[start PROVIDED MATERIAL]

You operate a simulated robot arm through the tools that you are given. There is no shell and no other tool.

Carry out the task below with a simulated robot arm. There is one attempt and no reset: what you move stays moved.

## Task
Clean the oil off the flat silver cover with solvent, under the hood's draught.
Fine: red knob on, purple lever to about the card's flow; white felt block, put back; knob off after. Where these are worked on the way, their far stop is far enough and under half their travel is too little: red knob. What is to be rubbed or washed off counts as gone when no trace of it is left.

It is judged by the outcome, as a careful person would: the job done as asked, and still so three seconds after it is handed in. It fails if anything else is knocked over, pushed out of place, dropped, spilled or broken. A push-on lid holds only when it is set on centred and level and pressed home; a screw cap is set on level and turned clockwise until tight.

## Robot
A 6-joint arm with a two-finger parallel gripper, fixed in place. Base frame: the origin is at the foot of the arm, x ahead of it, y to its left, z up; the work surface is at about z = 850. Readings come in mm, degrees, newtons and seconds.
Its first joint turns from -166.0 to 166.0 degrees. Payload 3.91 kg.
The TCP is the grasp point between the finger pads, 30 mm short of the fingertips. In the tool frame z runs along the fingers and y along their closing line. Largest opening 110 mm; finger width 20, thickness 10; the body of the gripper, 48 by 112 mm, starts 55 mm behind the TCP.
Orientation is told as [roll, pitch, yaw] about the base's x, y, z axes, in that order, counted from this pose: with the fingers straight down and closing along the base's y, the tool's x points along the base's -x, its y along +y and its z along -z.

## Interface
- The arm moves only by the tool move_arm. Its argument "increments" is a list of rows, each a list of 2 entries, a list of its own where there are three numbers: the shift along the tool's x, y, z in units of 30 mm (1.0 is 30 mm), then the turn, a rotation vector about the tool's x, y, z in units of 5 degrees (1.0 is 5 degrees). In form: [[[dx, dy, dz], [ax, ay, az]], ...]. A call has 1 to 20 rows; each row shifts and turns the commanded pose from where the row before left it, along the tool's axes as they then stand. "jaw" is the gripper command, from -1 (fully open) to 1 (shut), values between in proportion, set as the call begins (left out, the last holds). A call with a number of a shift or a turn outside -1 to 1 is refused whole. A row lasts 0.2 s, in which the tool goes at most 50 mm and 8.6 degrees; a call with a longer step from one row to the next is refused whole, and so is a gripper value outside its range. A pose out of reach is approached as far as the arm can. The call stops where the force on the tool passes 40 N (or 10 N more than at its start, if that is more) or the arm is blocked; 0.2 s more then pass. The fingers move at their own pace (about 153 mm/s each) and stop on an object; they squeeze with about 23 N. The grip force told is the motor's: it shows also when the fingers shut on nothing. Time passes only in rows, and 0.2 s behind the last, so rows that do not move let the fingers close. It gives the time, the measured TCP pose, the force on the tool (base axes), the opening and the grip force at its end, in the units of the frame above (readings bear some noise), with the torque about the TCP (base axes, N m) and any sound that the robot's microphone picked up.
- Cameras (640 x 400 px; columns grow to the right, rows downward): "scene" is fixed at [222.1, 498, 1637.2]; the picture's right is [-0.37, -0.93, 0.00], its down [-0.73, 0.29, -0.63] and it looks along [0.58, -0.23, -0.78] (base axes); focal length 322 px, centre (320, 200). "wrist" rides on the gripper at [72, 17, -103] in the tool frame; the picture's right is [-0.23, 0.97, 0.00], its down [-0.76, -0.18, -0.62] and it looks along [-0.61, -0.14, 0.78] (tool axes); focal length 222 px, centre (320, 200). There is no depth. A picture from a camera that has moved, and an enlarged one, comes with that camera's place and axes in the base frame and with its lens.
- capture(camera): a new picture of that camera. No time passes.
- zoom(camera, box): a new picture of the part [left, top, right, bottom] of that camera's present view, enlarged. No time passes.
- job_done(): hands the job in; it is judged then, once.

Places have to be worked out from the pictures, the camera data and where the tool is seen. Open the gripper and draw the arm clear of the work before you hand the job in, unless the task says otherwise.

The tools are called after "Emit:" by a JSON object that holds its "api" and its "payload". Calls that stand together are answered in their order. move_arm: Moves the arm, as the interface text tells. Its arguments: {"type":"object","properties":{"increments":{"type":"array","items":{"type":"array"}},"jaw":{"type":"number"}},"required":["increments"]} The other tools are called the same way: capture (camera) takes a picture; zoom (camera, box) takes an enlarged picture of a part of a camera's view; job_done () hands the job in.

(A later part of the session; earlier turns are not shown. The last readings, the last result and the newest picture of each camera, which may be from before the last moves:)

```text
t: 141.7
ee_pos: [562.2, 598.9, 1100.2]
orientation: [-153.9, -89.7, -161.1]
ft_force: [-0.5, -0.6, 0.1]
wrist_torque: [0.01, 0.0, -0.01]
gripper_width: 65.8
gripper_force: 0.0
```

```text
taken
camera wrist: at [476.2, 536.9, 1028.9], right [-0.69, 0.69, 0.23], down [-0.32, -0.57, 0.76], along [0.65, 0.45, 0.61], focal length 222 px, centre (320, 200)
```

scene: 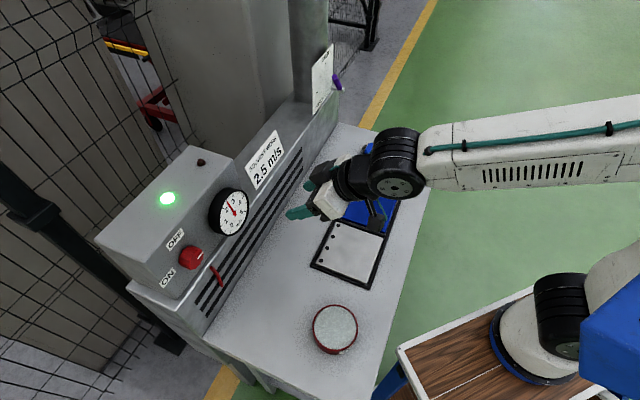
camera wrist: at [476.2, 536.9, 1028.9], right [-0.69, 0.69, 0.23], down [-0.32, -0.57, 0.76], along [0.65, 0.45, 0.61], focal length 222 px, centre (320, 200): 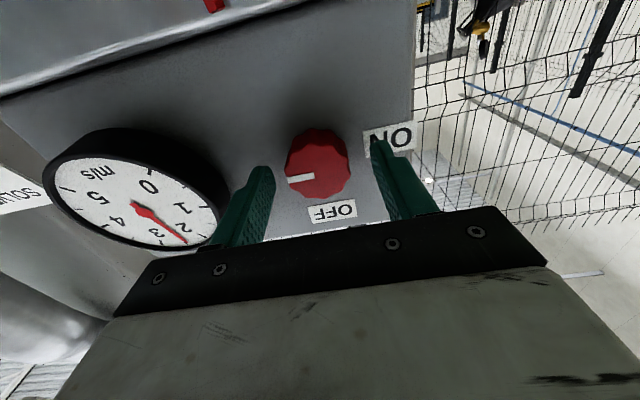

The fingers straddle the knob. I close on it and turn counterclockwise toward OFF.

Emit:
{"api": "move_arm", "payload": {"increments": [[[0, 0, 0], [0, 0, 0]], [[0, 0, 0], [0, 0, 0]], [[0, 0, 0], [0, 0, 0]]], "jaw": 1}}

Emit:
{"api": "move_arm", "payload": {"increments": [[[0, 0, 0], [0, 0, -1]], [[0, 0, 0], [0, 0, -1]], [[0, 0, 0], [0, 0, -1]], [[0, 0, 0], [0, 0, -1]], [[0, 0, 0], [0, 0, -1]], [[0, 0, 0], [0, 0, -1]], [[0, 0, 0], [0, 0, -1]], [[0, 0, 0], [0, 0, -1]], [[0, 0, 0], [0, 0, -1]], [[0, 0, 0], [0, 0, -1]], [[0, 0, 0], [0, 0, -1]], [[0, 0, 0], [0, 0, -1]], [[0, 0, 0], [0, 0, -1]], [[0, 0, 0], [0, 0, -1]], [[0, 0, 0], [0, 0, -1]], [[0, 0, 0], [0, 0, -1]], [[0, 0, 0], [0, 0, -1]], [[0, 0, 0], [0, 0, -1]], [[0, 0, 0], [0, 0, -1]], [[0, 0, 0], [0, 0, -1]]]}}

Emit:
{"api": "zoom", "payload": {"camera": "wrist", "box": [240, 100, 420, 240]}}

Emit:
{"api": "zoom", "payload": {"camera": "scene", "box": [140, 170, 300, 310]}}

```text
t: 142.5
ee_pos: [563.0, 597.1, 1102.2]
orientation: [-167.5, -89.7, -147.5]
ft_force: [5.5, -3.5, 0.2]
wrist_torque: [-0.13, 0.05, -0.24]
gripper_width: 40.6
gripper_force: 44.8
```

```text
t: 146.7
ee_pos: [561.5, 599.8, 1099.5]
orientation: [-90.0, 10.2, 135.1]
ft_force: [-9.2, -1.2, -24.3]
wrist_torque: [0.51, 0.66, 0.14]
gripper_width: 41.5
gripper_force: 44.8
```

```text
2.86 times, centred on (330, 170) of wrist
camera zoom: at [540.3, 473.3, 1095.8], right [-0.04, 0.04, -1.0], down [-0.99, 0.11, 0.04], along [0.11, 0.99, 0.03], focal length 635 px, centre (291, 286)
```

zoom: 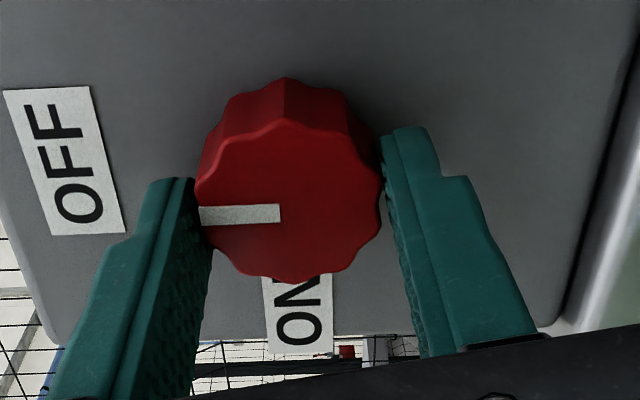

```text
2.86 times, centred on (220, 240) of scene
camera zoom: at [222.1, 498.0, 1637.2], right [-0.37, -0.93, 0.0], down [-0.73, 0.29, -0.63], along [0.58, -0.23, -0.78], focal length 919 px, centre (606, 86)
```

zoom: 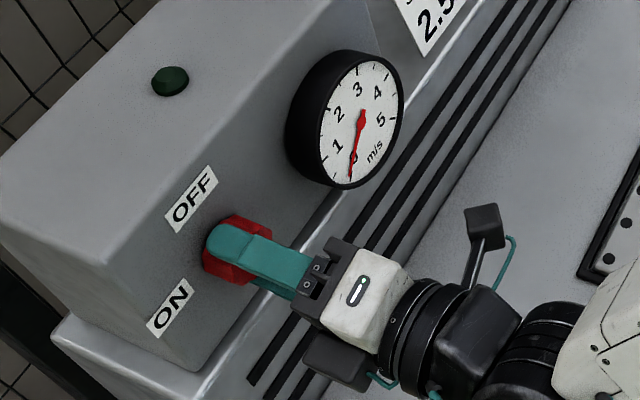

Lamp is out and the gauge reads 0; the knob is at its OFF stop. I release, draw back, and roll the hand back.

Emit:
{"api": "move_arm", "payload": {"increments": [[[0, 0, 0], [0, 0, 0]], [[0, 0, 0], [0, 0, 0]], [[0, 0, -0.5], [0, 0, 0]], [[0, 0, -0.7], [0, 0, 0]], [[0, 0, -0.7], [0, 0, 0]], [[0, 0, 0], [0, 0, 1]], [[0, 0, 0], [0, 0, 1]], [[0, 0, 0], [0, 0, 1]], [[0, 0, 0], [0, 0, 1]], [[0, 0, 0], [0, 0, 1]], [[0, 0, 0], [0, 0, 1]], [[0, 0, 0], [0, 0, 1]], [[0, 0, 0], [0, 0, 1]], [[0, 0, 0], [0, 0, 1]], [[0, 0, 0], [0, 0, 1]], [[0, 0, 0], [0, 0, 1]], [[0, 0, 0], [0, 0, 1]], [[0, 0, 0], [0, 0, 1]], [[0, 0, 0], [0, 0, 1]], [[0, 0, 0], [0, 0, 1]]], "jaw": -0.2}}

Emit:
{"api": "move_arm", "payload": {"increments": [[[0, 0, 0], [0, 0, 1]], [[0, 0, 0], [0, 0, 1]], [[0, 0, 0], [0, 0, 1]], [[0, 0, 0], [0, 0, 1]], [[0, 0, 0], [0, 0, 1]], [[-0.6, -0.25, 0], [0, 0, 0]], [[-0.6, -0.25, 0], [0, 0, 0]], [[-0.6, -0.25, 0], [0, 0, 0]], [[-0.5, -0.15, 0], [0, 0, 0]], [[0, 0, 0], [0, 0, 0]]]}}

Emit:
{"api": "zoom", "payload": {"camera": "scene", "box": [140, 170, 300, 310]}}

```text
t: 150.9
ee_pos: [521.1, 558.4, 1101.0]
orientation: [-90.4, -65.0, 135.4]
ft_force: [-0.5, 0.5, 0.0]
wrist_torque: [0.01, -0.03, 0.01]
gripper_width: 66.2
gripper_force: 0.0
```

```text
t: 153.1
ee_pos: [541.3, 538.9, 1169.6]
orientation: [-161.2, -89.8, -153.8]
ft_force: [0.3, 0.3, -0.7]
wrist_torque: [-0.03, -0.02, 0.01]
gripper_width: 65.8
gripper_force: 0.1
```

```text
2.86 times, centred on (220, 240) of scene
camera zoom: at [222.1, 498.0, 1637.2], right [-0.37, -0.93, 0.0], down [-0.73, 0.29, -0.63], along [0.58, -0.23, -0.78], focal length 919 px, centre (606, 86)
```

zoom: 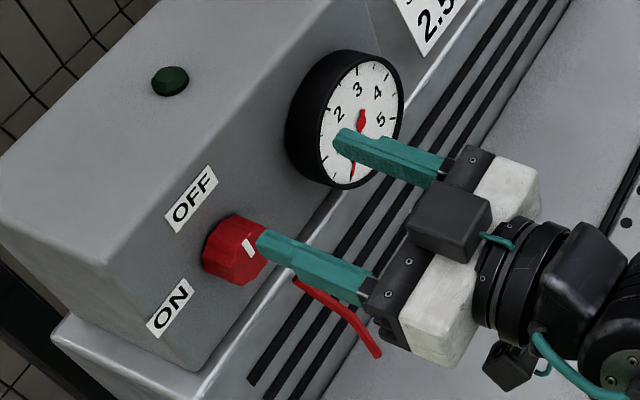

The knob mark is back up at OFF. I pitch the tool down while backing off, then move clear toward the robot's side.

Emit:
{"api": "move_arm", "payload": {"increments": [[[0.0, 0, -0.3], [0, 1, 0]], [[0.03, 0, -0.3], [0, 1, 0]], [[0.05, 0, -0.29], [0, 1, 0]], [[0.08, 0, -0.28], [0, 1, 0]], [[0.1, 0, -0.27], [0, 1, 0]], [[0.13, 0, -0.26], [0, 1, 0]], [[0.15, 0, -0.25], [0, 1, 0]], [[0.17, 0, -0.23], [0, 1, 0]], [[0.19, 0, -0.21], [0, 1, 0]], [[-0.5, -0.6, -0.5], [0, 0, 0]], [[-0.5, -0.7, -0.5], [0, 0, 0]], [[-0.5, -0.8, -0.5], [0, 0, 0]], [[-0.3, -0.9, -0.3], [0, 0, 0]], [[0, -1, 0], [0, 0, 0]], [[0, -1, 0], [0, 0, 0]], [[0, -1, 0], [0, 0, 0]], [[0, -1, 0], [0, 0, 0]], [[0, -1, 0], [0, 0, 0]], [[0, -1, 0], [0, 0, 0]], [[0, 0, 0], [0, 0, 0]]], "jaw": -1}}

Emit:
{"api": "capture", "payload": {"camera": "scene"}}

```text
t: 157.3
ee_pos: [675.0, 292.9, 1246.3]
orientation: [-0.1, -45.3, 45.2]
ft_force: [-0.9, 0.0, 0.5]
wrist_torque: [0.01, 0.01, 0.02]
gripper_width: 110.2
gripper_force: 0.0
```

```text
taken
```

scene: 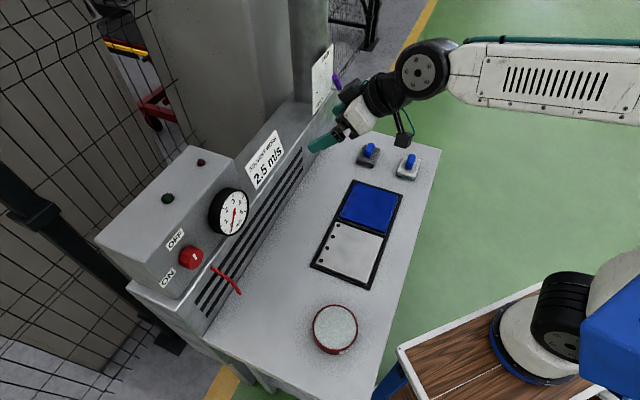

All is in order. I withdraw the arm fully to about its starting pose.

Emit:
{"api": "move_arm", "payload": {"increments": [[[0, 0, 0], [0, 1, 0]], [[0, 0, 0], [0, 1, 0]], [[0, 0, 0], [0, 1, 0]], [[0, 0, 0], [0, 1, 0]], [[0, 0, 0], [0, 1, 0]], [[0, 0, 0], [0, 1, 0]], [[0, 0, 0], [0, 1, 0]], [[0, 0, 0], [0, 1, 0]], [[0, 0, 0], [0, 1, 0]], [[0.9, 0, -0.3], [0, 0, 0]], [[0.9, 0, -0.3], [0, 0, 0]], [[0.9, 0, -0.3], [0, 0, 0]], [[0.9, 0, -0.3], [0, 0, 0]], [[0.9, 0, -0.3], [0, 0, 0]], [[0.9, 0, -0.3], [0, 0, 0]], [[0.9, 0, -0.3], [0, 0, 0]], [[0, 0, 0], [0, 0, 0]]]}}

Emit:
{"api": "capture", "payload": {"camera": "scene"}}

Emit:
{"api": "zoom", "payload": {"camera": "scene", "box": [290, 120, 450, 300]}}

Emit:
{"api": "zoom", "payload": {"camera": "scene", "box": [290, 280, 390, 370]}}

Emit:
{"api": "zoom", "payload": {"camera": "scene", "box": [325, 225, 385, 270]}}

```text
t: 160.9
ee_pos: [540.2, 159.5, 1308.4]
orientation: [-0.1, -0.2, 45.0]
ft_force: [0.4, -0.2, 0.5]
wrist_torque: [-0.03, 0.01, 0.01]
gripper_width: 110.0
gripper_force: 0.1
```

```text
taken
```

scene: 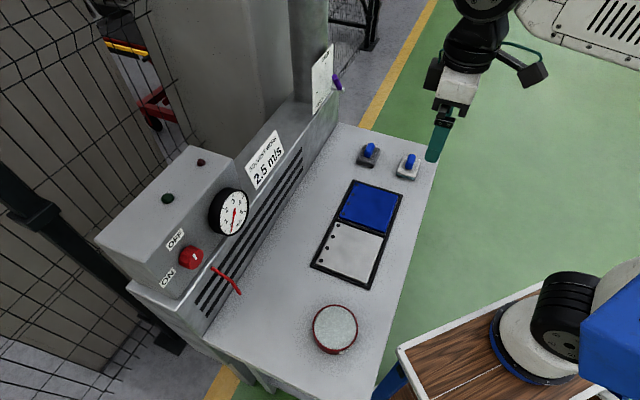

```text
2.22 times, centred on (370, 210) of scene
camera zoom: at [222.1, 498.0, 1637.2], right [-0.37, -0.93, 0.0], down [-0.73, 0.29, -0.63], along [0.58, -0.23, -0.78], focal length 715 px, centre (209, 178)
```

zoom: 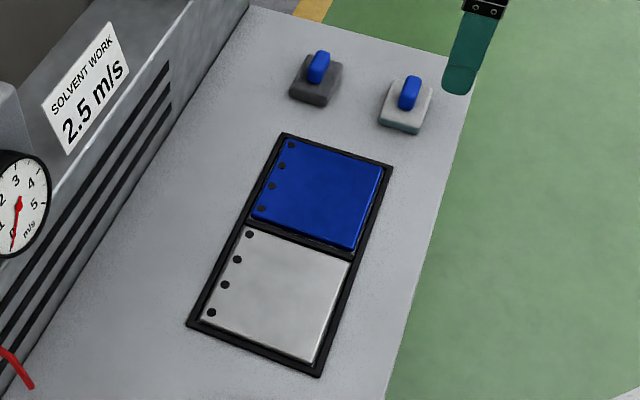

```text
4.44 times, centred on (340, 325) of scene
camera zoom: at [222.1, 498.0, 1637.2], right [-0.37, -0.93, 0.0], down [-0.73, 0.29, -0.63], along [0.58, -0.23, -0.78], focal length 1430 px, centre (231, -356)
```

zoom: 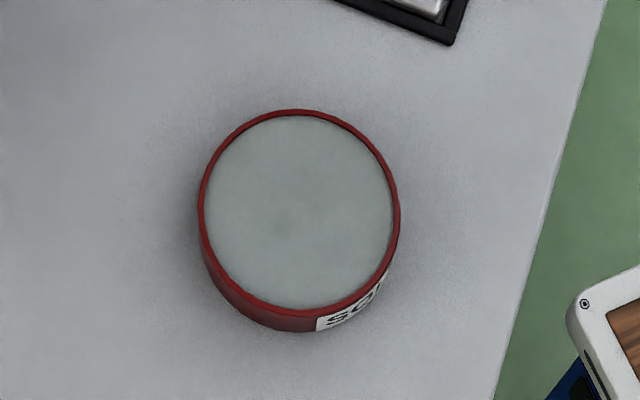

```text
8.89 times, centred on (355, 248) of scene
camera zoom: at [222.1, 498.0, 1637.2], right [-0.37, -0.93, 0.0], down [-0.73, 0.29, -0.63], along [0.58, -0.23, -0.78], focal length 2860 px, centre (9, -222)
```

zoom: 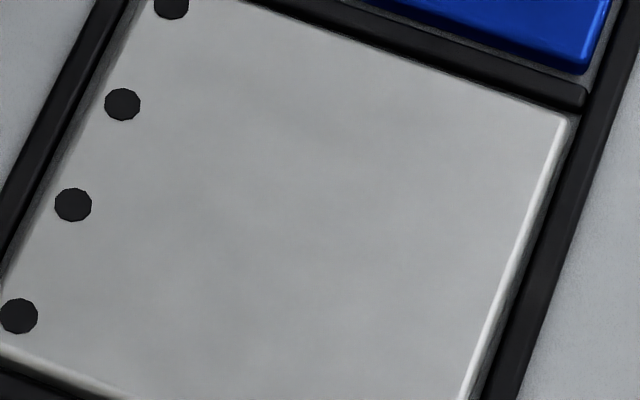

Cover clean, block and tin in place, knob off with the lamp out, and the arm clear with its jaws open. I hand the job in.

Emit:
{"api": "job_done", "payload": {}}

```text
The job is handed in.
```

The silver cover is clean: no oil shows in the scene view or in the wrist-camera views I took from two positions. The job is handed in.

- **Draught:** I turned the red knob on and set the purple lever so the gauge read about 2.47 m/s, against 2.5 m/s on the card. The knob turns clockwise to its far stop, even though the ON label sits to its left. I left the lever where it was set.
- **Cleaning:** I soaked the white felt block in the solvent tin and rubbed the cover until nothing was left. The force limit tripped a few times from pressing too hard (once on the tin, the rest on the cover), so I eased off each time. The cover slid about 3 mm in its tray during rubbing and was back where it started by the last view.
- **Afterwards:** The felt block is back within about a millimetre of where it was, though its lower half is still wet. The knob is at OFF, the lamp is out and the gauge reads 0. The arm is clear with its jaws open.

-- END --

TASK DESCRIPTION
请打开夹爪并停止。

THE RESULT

[end PROVIDED MATERIAL]
[start READING TEXT]

Removal from their families has far-reaching consequences for children of the Stolen Generations. All aspects of their lives are affected.

Some enter a lifelong search for their parents, others never succeed as parents themselves and turn to substance abuse.

Many feel that they are living a life surrounded by ghosts – people they don’t know but should.

Effects on those who were stolen

Members of the Stolen Generations often suffer from a range of problems.

Newspaper cut-out showing a personal ad of Lynnette Baxter looking for her sister she hasn't seen for 15 years. Searching for family. Aboriginal people of the Stolen Generations are still looking for their families [1]. This personal ad also documents that children were taken until the late 1970s.

Many members of the Stolen Generations also had their wages stolen from them.

I suspect I'll carry these sorts of wounds 'til the day I die. I'd just like it not to be so intense, that's all. Bringing Them Home - Community Guide, the effects

Effects on family members who were not stolen

Some children in the family weren’t removed but were still affected by the removal of their brothers and sisters.

[end READING TEXT]

TASK DESCRIPTION
Take up the reading text again after its last words.

THE RESULT
Aunty Maureen Silleri has experienced this and can tell you best how it was like [30].

“My god you look like mum”

Maureen Silleri remembers what happened when her separated sisters and brothers came home.

“I was in about sixth class… and I came home and there was a young girl sitting in the chair. I walked in and looked at her and Mum said that’s your sister. There was three of us left at home and six were taken away.

I sort of looked at her and thought ‘my god, you look like Mum’ and I kept staring at her thinking that she looked so much like Mum.

It was like I knew they existed and I knew they were around but to me they were strangers. So to me it was like getting to know them all over again.”

When these siblings were talking about their experiences in institutions Maureen felt left out.

“I feel like they’re on the inside and I’m on the outside. I know I can’t experience what they have been through or have any idea of what it was like. I can’t really relate to what happened back then.”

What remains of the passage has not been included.